Black Monday remembered - 4 March 1988
Some of you will be hearing this talk on 4 March. It’s a thought that gives me a slight jolt and a nostalgic shiver, not a special day to me like a birthday, a wedding anniversary, but one of those dates that means something to all of us, especially to all of us who were there – 4 March 1933, the day of Franklin Roosevelt’s inauguration, but also the day every bank in the country closed down. They called it The Day the Money Stopped.
And, then, to most middle-aged Americans and to young history students there’s 7 December, always a chilling reminder of that warm, Sunday dawn in Hawaii when the Japanese bombed Pearl Harbor and launched the United States into the Second World War. The 22 November in any year announces itself like a tolling bell: it was the date on which President John Kennedy was shot and killed in Dallas, and it pulls you up short to realise it will be 25 years next November and that the president who symbolised youth more than anything would be, if he’d lived, 71 in May.
To me there are one or two dates that I suppose have slid away into oblivion: 11 November comes and goes and in Britain and America the traffic doesn’t halt any more. No man pauses at a Cenotaph or the statue of an infantryman and tips his hat. He probably has no hat to tip, and I wonder if any schoolchildren start the day on 23 April as we used to do, to watch the teacher like the funny one in the new movie Hope and Glory use a pointer to jab at pink masses on the map of the world and say “Why are they pink?” which required the answer “Because they’re ours.”
The follow-up question was “And how much of the globe belongs to us?” “Two-fifths, Miss.” “Right. Very good, Cooke.” Empire Day, long gone but not forgotten. Now it is a joke again played with dates. I don’t know how such things come about. I doubt we ever know how fashions in jokes come about – the midget jokes, the nun jokes, the lightbulb jokes. How many spoilt little rich girls does it take to screw in a light bulb? Two – one to get the Pepsi and the other to call Daddy.
But there’s a new line going around here – I am at the moment in Los Angeles – which makes a lark of the people who say “Where were you on...” and you name a date. The point is to challenge the victim with a date which in fact has no meaning whatsoever, a random date which embarrasses him by implying that he ought to know it as a memorable one.
The other night the dapper ex-Yale man, the humorist Calvin Trillin appeared on a talk show out here and the MC trapped him at once with a meaningless date. “By the way” said the MC, “where were you on July the 5th 1985?” Trillin is no man’s dunce. His amiable face clouded for an instance. His eyes roamed the ceiling. “Let me...” he said “... er July the 5th 1985. Oh yes, yes” he said, “I was at home sitting in the kitchen er thinking that the president is kind of slowing down”.
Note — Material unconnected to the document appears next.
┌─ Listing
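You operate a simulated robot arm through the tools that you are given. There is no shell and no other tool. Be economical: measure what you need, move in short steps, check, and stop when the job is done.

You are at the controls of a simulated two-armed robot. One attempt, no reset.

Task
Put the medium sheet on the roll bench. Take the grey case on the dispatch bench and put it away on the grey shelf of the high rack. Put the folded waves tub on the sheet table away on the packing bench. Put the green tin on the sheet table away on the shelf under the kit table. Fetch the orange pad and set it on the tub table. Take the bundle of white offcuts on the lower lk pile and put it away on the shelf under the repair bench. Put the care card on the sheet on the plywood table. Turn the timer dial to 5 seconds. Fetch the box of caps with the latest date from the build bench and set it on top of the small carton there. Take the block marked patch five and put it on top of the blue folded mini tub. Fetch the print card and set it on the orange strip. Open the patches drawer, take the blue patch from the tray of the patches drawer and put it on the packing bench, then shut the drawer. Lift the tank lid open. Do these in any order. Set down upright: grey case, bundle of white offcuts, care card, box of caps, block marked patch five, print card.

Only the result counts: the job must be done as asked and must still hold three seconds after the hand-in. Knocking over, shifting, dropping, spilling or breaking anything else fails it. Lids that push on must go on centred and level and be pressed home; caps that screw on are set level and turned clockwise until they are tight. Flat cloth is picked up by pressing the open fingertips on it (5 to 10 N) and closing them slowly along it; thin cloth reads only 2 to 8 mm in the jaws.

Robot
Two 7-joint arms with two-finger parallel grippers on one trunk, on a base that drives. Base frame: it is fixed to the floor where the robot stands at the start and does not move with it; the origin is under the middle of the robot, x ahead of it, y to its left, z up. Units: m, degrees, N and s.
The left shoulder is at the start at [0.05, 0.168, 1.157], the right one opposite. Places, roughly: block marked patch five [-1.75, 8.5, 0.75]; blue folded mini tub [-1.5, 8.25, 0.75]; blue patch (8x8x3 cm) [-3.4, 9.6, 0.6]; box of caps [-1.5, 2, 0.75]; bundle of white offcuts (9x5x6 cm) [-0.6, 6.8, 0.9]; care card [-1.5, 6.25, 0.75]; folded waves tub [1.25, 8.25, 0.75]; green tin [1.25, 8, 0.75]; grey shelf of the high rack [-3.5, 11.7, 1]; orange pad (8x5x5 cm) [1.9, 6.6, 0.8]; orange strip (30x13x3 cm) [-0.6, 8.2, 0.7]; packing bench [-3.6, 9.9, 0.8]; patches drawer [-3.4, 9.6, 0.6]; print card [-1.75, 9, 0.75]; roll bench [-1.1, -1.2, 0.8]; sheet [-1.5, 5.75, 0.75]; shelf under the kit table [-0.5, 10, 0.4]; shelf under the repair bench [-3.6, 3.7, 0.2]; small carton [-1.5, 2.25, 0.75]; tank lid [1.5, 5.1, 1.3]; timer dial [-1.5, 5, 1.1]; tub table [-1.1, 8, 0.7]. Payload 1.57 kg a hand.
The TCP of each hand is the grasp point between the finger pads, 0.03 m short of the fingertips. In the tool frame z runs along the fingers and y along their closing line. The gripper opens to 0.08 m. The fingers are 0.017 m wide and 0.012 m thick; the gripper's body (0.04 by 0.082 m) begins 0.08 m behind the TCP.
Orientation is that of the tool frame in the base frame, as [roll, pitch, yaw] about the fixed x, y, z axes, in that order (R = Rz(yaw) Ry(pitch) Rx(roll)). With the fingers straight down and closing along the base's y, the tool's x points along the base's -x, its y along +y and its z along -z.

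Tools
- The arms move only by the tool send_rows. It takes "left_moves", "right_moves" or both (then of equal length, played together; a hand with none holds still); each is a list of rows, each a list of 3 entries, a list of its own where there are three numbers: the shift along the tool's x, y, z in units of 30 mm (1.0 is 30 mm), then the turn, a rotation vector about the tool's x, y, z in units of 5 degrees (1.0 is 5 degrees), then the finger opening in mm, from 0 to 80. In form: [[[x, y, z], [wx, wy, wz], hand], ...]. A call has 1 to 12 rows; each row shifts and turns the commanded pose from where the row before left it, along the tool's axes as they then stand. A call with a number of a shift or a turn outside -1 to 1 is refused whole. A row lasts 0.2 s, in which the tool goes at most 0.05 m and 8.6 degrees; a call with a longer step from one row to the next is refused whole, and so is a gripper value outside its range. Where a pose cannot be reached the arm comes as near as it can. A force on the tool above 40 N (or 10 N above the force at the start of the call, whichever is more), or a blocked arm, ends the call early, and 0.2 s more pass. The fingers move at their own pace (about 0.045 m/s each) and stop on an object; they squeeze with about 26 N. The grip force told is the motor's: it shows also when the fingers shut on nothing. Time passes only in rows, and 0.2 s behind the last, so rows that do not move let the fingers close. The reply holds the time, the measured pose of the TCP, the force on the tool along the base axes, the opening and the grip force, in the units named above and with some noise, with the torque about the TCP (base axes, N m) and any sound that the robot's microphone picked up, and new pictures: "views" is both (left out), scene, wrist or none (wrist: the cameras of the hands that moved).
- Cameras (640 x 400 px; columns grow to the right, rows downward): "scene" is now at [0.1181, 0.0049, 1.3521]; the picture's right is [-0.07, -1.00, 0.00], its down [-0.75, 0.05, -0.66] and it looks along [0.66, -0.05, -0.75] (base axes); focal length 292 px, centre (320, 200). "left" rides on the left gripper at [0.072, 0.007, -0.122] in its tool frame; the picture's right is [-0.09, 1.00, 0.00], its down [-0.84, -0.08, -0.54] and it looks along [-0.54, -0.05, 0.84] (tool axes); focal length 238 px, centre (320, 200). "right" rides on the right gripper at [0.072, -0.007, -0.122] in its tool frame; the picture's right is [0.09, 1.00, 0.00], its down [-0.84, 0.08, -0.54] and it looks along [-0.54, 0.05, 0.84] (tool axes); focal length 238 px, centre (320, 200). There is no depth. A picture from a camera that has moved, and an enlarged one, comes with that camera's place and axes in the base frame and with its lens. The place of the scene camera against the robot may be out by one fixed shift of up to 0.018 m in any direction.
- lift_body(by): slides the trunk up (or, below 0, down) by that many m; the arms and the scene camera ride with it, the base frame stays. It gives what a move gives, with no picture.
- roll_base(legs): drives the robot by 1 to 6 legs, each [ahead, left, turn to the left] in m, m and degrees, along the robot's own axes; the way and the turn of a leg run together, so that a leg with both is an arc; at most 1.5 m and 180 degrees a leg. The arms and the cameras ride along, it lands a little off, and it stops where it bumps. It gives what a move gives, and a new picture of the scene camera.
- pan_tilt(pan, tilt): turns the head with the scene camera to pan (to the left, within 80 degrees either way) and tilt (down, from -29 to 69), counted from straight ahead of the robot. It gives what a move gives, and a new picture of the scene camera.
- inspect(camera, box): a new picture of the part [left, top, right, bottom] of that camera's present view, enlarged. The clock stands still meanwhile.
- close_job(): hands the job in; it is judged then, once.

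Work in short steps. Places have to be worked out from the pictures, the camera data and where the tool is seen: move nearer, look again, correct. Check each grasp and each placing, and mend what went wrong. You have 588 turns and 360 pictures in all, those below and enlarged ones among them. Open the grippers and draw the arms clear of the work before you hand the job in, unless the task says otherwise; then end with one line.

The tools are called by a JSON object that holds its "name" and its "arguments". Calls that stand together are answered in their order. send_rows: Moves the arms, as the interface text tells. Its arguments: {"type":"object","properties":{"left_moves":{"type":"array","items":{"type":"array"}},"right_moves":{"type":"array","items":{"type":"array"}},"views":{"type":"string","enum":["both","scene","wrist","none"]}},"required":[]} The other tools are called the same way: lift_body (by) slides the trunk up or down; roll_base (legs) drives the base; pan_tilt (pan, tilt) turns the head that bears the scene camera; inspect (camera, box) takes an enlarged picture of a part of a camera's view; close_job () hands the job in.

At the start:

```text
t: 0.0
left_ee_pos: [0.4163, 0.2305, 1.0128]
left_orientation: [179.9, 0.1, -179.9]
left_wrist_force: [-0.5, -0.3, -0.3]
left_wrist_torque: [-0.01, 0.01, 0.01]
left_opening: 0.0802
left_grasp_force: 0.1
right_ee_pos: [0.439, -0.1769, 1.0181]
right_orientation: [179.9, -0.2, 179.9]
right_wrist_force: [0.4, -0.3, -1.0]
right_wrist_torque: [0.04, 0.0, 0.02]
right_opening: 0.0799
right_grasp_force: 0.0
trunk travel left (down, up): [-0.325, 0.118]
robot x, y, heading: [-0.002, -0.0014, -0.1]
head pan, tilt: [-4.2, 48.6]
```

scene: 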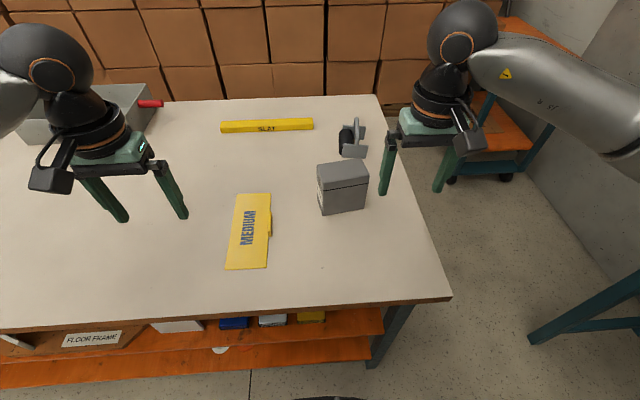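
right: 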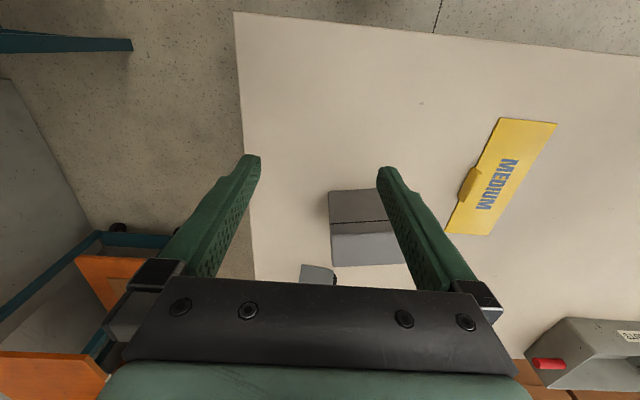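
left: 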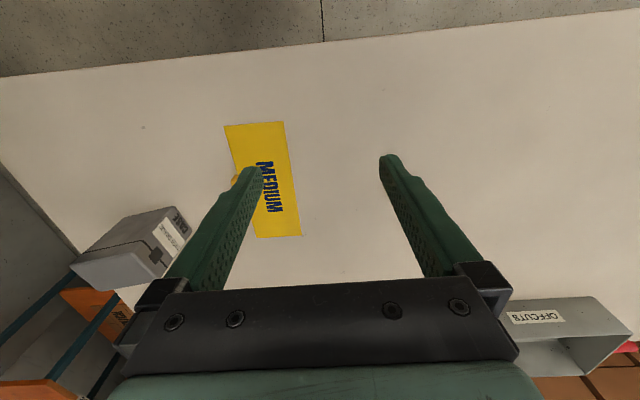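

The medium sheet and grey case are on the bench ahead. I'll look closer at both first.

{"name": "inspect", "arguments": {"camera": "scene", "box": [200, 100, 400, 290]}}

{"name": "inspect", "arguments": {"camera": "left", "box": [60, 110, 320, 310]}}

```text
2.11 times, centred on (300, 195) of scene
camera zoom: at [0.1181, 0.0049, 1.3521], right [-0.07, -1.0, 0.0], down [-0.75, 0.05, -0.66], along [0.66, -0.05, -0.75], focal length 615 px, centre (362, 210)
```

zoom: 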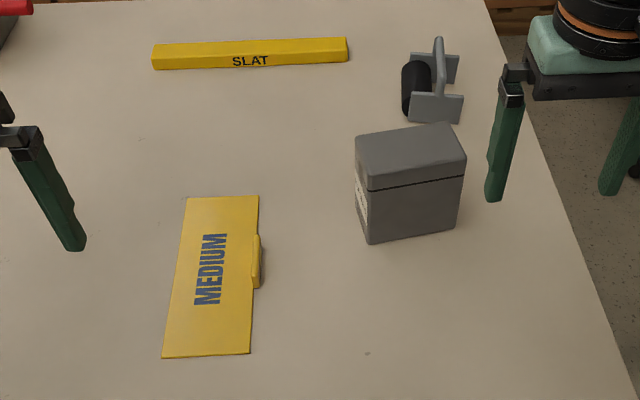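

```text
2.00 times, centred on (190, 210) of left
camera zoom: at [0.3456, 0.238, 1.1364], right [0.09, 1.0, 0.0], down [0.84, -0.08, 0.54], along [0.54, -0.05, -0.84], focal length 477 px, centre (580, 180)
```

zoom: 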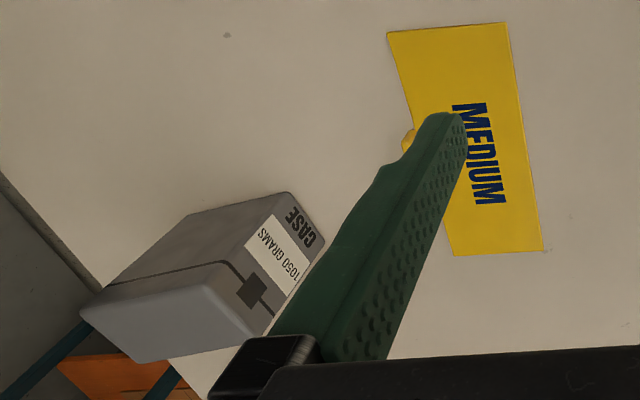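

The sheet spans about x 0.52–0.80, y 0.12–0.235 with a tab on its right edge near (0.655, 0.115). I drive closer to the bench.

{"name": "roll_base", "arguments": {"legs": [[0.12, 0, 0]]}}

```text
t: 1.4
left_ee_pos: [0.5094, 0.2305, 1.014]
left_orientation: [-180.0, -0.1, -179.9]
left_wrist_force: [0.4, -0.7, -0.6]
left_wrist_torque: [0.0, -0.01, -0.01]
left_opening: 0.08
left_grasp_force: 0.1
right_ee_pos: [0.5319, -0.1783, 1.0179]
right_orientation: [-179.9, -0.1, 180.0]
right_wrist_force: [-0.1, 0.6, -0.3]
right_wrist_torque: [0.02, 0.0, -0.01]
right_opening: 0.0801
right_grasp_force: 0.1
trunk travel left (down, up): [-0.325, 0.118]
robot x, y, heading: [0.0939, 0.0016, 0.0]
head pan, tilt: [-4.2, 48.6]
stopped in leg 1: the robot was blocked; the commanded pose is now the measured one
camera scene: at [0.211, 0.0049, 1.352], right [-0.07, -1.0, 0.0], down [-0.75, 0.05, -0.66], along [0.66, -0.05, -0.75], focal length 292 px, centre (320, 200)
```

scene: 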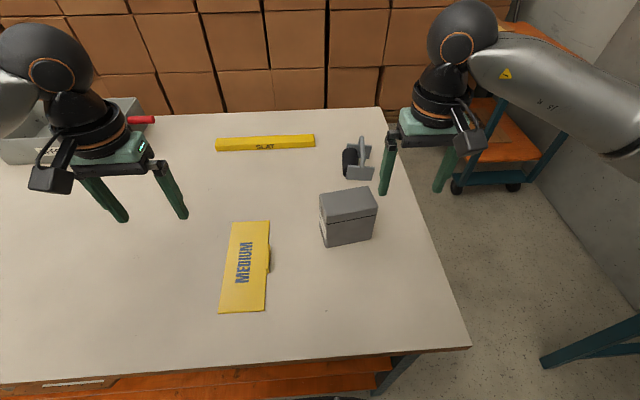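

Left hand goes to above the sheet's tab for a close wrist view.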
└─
The MC jumped in “How slowing down?” “Well” said Trillin ad libbing with deadpan gravity, “I think he suffers, as a lot of us do, from mental overload.” “Overload?” “Well yes, I’m always trying to forget how to spell the longest word in the dictionary which I knew as a boy and I can’t forget. If I could forget it I’d have room for more useful stuff.
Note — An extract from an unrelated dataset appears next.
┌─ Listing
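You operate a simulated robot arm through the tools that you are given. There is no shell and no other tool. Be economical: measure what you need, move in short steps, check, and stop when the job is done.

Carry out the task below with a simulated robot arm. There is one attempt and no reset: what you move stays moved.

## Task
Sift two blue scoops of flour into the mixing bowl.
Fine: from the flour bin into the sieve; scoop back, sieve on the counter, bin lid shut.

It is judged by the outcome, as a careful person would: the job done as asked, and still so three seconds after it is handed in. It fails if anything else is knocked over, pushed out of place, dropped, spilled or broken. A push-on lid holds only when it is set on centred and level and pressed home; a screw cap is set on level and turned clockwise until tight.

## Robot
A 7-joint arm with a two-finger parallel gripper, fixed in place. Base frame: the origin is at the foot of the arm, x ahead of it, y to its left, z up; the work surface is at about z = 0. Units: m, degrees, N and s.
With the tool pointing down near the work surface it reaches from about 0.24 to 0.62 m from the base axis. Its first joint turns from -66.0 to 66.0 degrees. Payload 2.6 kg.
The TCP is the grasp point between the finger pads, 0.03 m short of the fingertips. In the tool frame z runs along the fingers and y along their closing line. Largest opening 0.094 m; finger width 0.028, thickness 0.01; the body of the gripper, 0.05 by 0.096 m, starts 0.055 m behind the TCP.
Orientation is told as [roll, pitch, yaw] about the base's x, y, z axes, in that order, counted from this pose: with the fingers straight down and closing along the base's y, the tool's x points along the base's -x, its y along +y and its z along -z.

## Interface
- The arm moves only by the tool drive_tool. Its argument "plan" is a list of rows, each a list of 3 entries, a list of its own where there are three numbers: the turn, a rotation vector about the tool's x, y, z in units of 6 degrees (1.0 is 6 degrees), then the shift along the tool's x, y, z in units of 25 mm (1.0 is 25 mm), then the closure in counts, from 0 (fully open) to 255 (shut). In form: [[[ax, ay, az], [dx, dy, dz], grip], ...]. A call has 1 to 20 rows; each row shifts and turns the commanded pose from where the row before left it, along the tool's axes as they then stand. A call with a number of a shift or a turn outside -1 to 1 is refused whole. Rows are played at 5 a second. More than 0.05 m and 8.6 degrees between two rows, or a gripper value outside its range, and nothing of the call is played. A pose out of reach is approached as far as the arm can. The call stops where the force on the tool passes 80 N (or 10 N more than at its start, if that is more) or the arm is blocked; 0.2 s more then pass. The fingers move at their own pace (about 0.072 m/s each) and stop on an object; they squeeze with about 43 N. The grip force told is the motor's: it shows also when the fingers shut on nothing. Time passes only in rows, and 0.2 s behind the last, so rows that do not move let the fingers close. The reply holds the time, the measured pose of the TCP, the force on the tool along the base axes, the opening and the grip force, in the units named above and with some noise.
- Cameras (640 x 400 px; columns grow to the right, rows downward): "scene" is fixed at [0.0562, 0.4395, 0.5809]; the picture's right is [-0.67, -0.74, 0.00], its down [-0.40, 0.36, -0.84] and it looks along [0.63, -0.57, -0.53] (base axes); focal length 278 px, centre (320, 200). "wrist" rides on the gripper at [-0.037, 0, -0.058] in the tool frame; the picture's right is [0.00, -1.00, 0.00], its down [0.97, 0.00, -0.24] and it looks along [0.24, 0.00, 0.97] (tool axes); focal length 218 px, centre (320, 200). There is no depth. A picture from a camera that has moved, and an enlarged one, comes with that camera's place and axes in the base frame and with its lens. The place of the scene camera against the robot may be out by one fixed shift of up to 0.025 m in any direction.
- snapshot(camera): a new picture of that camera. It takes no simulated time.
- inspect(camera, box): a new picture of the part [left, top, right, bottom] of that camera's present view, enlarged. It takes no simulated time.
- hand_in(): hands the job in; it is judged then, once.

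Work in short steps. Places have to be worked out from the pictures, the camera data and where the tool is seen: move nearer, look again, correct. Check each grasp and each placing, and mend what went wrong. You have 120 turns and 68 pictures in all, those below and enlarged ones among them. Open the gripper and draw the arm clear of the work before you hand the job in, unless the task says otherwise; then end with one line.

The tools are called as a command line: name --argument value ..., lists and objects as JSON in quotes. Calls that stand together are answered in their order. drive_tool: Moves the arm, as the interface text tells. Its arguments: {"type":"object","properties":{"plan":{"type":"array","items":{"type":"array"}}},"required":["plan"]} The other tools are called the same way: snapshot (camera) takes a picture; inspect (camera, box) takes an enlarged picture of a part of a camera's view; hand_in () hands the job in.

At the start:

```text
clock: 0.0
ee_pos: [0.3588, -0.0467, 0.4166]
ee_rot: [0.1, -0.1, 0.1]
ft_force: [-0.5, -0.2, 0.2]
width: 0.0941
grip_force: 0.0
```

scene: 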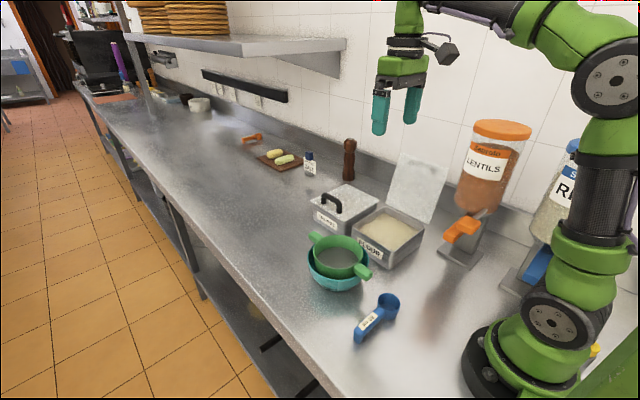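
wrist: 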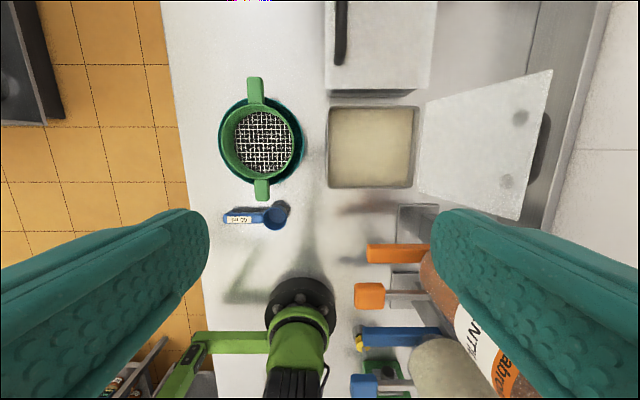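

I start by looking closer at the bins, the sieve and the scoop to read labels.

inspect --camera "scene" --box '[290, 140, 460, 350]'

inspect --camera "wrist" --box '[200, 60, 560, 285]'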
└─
"You see I don’t believe in the theory that we use only one compartment of our brain at a time. I believe we’re flat out all the time. Now if Reagan could forget some of those Hollywood anecdotes, some of the plots of those old Dana Andrews movies – there’s really not much call for them in the presidency – well for instance if he could forget those Dana Andrews plots then maybe he could recall the names of his Cabinet...”.
And I think this game, which it does take somebody really droll to keep going at, I think it came about because of the positive compulsion some people have ever since 19 October last year to ask where were you and what were you doing on Black Monday.
It’s true that, as with Pearl Harbor or the day Roosevelt died, most of us can come through with a little scene that we’re not likely to forget. I think I’ve told you several times about my old friend, by now just about my oldest, a sweet, merry man who lives simply, loves nothing so much as taking breakfast at a corner lunch counter and who, you would guess, must be, say, a retired history professor.
In fact in life he’s been an investment banker for nearly 60 years and down the decades I’ve kidded him whenever there was a recession, a sizeable setback to the stock market, because he never uses the word "depression" or "recession".
Every such setback, huge or tiny, he calls “a healthy shake-out” and on the infamous Monday last October 19 I was meaning to come up to New York from Long Island but it was a dazzling fall day so I called the pro at the local golf club. It’s a public course and by October the summer visitors have packed up and the regulars are at work tending their vineyards or potato fields or selling plumbing fixtures or whatever, so the course is wide open.
“Any time” said the pro, “One o’clock?” “Fine.” When I got there there was nobody in the very small clubhouse except a thin, small man leaning up against a beer at the bar. The television set was tuned to a station in Atlanta which the whole country gets, which has news going 24 hours a day. I looked up at it and it showed three lines of figures. The middle line said “Down 110”. I said to the thin man, “What’s it mean?” He looked at me as a slightly backward child. “Mean?” he said, “It means that’s it.”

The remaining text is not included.